***** Selected excerpt *****

"There are two ways in which I interpret my S^2 version of the algorithm which Minkwe described and implemented:
(1) The hidden state is (e,t) where e is drawn uniformly at random from S^2 and independently of that, t is drawn from the distribution of 1/2 sin^2 theta, where theta in its turn is drawn uniformly at random from [0, pi/2]. The measurement functions A and B take values in {-1, 0, 1}.
According to common understanding and terminology, model (1) is a model where particles sometimes fail to be detected (coded by "outcome" 0)."
This is very misleading, if not plain wrong. For the state (e, t) we can certainly say mathematically that the measurement functions A and B take values in {-1, 0, 1}.
But physically 0 does not correspond to failure of detecting a particle. We cannot detect what is not there in the first place. If there is no particle to begin with, then there is nothing to detect in the first palce.
"(2) The hidden state is (e,t) where (e,t) are drawn from the joint conditional distribution described above but conditional on A(a; e,t) != 0 and B(b; e,t) != 0.
Model (2) is a conspiracy loophole model: the probability distribution of the hidden variables depends on the measurement settings."
In my model it does not. In my model the probability distribution of the hidden variable does not depend on the measurement settings.
"The difference between (1) and (2) is whether we keep or we discard the occasions when A or B takes the value 0."

***** Data *****

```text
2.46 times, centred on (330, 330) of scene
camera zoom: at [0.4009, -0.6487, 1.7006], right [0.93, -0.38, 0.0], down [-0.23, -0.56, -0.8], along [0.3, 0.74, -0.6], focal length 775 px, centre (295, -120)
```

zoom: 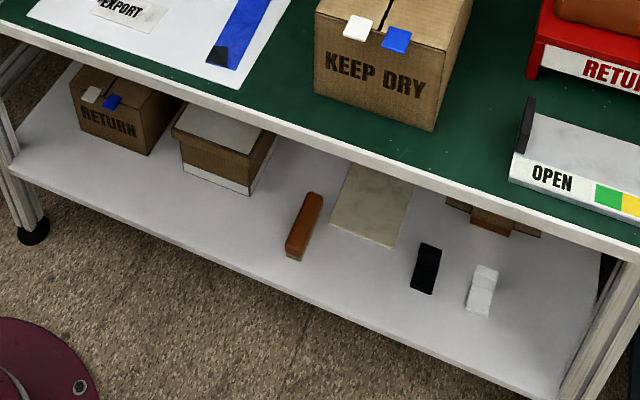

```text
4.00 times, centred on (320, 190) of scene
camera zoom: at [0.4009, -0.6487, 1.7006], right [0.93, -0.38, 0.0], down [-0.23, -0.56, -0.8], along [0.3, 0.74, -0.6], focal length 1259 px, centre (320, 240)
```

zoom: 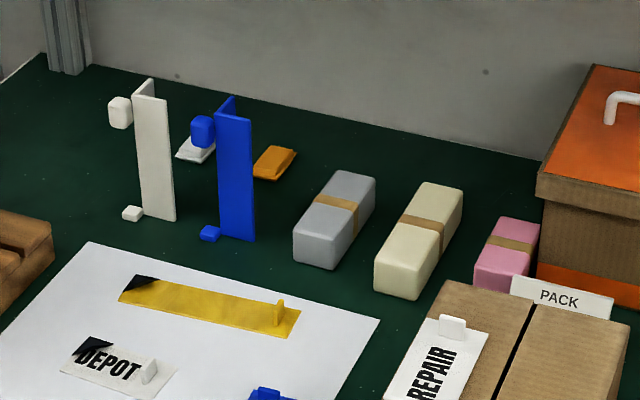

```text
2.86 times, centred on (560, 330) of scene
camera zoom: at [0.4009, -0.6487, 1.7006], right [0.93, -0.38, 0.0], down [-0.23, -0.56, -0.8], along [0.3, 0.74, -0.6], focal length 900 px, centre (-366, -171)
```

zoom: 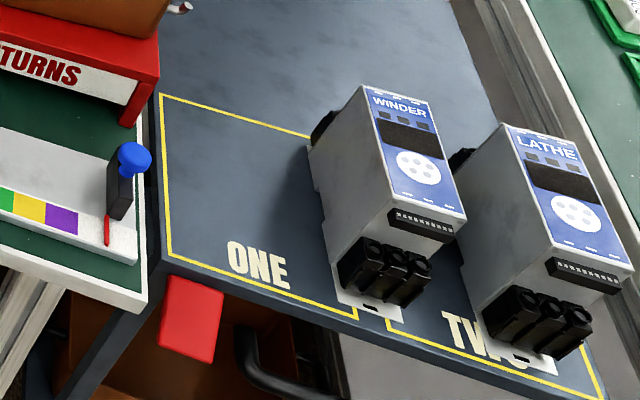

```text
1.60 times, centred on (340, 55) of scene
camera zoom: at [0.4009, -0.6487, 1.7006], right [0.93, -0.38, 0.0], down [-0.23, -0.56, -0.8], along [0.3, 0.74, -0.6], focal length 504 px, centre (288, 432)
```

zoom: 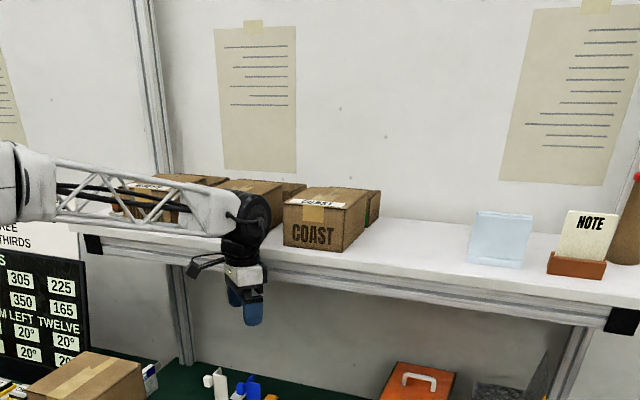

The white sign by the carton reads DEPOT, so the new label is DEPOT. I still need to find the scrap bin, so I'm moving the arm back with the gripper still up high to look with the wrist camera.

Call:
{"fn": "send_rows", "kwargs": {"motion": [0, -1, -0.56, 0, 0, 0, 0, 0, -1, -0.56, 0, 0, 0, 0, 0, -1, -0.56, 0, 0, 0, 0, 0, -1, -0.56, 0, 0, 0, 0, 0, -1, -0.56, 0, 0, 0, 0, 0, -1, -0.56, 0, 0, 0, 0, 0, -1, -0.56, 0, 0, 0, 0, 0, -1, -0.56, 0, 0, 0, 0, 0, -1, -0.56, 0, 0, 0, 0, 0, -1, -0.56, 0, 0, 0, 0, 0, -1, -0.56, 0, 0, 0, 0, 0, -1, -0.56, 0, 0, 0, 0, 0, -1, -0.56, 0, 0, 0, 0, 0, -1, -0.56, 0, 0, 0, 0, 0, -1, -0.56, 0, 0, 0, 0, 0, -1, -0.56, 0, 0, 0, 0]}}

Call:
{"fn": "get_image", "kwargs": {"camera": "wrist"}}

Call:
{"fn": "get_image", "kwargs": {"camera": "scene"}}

*****

Stated task A
Retype the section of the selected excerpt that opens with "This is very" and closes with "B(b; e,t) != 0.".
Stated task B
Keep the selected excerpt going from its last sentence.

Expected output A
This is very misleading, if not plain wrong. For the state (e, t) we can certainly say mathematically that the measurement functions A and B take values in {-1, 0, 1}.
But physically 0 does not correspond to failure of detecting a particle. We cannot detect what is not there in the first place. If there is no particle to begin with, then there is nothing to detect in the first palce.
"(2) The hidden state is (e,t) where (e,t) are drawn from the joint conditional distribution described above but conditional on A(a; e,t) != 0 and B(b; e,t) != 0.

Expected output B
For the state (e, t) there are no "occasions" when A or B takes the "value" 0, because physically no such value could "occasion" to begin with.
"Anyone is welcome to come up with new interpretations, for instance
(3) The simulation is an imperfect implementation of Joy Christian's local hidden variable model based on S^3."
Sure, but you have used my papers and my formulae to construct the simulation.
"A possible source of "imperfection" is through the way the condition "for all x" has been implemented. I only check x=a and x=b. So I check two particular values of x but not all values of x. From the geometric picture of what is going on it is clear that if we truly had checked all possible values of x, no state would have survived at all."
True in R^3, but not true in S^3. The set of complete states Lambda is not a null set in S^3, as I have proven in this one-page document. Your confusion arises from not being able to escape the R^3 mentality. Recall that S^3 is a surface in R^4, not in R^3, and that there are infinitely many S^2 within S^3 (see also the comments above by Jonathan).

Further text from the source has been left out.